Challenge: Look below and pull out each line with the word "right".

▼

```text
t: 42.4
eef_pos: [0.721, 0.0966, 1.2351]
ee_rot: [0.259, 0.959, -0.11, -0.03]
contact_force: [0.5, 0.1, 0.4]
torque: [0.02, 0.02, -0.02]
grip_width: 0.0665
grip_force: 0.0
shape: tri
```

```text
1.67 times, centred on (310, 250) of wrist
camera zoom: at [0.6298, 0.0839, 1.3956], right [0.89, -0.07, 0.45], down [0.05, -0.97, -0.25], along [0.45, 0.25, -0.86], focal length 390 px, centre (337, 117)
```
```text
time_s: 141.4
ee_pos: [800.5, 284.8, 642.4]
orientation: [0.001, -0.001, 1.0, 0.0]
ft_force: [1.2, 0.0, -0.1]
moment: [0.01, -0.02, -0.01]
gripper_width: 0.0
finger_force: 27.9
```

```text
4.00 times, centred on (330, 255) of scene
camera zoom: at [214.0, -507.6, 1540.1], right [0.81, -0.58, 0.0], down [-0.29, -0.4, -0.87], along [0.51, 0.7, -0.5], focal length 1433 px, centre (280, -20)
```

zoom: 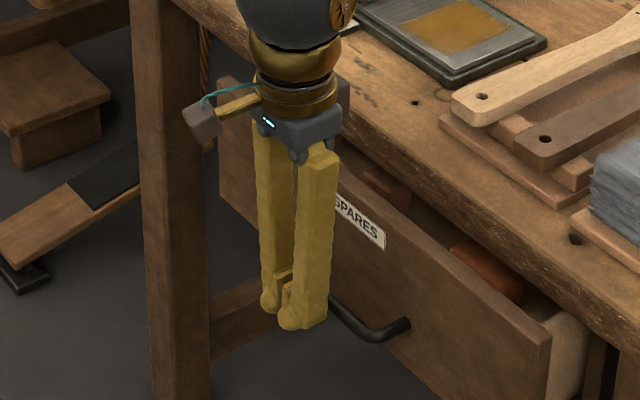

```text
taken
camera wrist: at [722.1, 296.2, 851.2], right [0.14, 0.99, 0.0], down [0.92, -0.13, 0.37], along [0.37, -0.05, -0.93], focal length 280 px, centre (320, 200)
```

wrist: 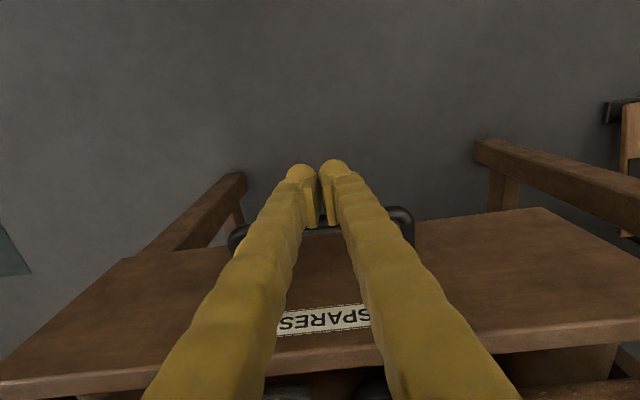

▲

Result:
camera zoom: at [0.6298, 0.0839, 1.3956], right [0.89, -0.07, 0.45], down [0.05, -0.97, -0.25], along [0.45, 0.25, -0.86], focal length 390 px, centre (337, 117)
camera zoom: at [214.0, -507.6, 1540.1], right [0.81, -0.58, 0.0], down [-0.29, -0.4, -0.87], along [0.51, 0.7, -0.5], focal length 1433 px, centre (280, -20)
camera wrist: at [722.1, 296.2, 851.2], right [0.14, 0.99, 0.0], down [0.92, -0.13, 0.37], along [0.37, -0.05, -0.93], focal length 280 px, centre (320, 200)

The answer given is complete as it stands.